====== SELECTION
Pologne, Portugal, Roumanie : la poussée de l’extrême droite en trois infographies

Trois scrutins, trois pays, une même alerte démocratique : en Pologne, au Portugal et en Roumanie, l’extrême droite enregistre des scores inédits, confirmant sa percée durable sur la scène politique européenne.

Maxime Sirvins  • 19 mai 2025 abonné·es
Pologne, Portugal, Roumanie : la poussée de l’extrême droite en trois infographies
Trois infographies pour comprendre les scores inédits de l'extrême droite en Pologne, en Roumanie et au Portugal.
© Maxime Sirvins

Ce dimanche 18 mai, les électeurs de Pologne, de Roumanie et du Portugal se sont rendus aux urnes. Trois scrutins aux enjeux nationaux différents, présidentielle en Pologne et Roumanie, législatives anticipées au Portugal, mais une même tendance : la progression des forces d’extrême droite.

En Roumanie, l’extrême droite n’a jamais été aussi proche du pouvoir après une élection invalidée en 2024. Au Portugal, le parti d’extrême-droite, Chega ! (« Ça suffit ! », en français), a réalisé un score historique, redistribuant encore un peu plus les cartes du paysage politique du pays. En Pologne, le duel du second tour s’annonce tendu entre centriste et identitaire.

Pologne : un pays coupé en deux

Le premier tour de l’élection présidentielle polonaise a livré un verdict sans appel : le pays est profondément divisé. D’un côté, Rafał Trzaskowski, actuel maire de Varsovie, figure modérée de la plateforme civique (PO), proeuropéen assumé, est arrivé en tête avec 31 % des voix grâce à une coalition de plusieurs partis. De l’autre, Karol Nawrocki du parti nationaliste Droit et Justice (PiS), est crédité à presque 30 %.
============
### DIRECTIVE 1
Copy the selection in full.
====== DATA EXCERPT
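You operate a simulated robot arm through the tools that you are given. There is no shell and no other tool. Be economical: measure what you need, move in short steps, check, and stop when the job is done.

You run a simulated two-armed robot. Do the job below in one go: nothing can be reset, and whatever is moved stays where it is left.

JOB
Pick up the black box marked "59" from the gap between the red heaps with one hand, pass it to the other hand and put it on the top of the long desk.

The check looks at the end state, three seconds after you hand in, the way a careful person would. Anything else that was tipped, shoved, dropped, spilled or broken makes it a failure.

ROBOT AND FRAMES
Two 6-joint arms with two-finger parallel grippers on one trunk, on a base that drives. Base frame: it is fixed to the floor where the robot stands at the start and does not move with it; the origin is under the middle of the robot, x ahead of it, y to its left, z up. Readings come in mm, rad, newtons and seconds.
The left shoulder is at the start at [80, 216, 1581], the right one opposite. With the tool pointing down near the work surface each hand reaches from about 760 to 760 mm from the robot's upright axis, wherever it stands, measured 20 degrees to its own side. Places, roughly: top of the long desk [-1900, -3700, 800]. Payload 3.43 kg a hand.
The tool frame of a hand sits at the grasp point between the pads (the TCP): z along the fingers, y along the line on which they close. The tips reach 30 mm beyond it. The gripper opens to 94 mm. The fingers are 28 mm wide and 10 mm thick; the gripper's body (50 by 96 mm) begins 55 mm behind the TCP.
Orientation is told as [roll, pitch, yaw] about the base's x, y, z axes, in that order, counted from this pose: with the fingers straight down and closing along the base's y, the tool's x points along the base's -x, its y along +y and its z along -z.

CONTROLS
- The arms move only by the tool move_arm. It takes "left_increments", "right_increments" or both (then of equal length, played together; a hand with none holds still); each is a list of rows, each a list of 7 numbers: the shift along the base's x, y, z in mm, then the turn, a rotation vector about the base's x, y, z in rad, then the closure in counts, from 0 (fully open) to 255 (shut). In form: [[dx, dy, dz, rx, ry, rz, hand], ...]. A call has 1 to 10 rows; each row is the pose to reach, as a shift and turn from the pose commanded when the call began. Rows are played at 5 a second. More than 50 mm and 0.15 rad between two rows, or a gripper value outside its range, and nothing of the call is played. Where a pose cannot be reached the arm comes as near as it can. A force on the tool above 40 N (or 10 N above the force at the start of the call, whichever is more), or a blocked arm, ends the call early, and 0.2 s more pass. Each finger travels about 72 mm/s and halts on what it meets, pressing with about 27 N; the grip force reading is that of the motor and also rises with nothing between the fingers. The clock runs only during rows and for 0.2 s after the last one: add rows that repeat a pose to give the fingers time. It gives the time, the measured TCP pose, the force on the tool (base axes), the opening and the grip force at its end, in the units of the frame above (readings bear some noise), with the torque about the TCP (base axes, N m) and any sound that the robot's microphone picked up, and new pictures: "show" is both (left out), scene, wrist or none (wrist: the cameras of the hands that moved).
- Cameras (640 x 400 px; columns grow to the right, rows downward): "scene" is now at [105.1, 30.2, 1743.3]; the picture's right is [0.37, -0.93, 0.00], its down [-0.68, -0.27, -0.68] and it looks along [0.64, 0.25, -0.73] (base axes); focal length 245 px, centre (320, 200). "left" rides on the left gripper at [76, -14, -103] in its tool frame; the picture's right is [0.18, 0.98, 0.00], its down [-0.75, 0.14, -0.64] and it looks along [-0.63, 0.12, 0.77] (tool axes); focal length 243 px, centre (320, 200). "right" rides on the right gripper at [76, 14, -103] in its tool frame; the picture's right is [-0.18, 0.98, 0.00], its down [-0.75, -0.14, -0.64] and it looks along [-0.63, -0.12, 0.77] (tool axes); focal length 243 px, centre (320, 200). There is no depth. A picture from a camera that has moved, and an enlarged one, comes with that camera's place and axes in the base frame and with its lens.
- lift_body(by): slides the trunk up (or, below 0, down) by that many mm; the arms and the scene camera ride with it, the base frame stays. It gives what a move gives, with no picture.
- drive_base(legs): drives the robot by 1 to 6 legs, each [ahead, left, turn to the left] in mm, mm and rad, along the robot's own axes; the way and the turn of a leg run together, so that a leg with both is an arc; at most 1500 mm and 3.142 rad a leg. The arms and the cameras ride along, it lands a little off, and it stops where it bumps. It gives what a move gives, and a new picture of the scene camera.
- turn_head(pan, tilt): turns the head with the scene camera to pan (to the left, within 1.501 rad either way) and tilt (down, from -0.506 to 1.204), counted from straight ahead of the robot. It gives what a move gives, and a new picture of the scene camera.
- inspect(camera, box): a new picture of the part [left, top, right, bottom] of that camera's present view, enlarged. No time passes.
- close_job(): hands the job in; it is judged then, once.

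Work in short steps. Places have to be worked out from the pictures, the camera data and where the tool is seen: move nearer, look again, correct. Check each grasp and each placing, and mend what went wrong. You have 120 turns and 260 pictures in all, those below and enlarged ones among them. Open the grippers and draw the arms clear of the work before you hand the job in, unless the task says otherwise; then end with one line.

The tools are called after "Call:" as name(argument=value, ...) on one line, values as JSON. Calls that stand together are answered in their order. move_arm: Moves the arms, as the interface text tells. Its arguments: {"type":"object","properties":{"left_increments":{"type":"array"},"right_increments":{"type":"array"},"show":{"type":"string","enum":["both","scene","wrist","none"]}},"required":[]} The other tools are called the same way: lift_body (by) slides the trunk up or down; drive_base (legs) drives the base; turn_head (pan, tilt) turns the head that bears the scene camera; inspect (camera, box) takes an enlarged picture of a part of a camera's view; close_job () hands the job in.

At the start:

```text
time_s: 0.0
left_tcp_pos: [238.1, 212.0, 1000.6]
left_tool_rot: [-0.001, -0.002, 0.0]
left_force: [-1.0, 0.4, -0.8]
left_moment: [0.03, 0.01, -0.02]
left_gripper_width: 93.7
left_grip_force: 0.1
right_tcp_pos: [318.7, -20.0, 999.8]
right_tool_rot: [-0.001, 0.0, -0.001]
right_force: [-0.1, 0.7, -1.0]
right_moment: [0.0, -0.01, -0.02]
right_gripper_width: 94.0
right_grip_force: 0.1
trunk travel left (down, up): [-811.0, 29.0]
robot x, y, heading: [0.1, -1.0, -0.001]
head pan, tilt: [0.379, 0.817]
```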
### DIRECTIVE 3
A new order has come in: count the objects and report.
============
### DIRECTIVE 2
Write out again only the lines from the line containing "- turn_head(pan, tilt): turns" through the line containing "Work in short", both included, exactly as they are.

### FINAL ANSWER 1
Pologne, Portugal, Roumanie : la poussée de l’extrême droite en trois infographies

Trois scrutins, trois pays, une même alerte démocratique : en Pologne, au Portugal et en Roumanie, l’extrême droite enregistre des scores inédits, confirmant sa percée durable sur la scène politique européenne.

Maxime Sirvins  • 19 mai 2025 abonné·es
Pologne, Portugal, Roumanie : la poussée de l’extrême droite en trois infographies
Trois infographies pour comprendre les scores inédits de l'extrême droite en Pologne, en Roumanie et au Portugal.
© Maxime Sirvins

Ce dimanche 18 mai, les électeurs de Pologne, de Roumanie et du Portugal se sont rendus aux urnes. Trois scrutins aux enjeux nationaux différents, présidentielle en Pologne et Roumanie, législatives anticipées au Portugal, mais une même tendance : la progression des forces d’extrême droite.

En Roumanie, l’extrême droite n’a jamais été aussi proche du pouvoir après une élection invalidée en 2024. Au Portugal, le parti d’extrême-droite, Chega ! (« Ça suffit ! », en français), a réalisé un score historique, redistribuant encore un peu plus les cartes du paysage politique du pays. En Pologne, le duel du second tour s’annonce tendu entre centriste et identitaire.

Pologne : un pays coupé en deux

Le premier tour de l’élection présidentielle polonaise a livré un verdict sans appel : le pays est profondément divisé. D’un côté, Rafał Trzaskowski, actuel maire de Varsovie, figure modérée de la plateforme civique (PO), proeuropéen assumé, est arrivé en tête avec 31 % des voix grâce à une coalition de plusieurs partis. De l’autre, Karol Nawrocki du parti nationaliste Droit et Justice (PiS), est crédité à presque 30 %.

### FINAL ANSWER 2
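- turn_head(pan, tilt): turns the head with the scene camera to pan (to the left, within 1.501 rad either way) and tilt (down, from -0.506 to 1.204), counted from straight ahead of the robot. It gives what a move gives, and a new picture of the scene camera.
- inspect(camera, box): a new picture of the part [left, top, right, bottom] of that camera's present view, enlarged. No time passes.
- close_job(): hands the job in; it is judged then, once.

Work in short steps. Places have to be worked out from the pictures, the camera data and where the tool is seen: move nearer, look again, correct. Check each grasp and each placing, and mend what went wrong. You have 120 turns and 260 pictures in all, those below and enlarged ones among them. Open the grippers and draw the arms clear of the work before you hand the job in, unless the task says otherwise; then end with one line.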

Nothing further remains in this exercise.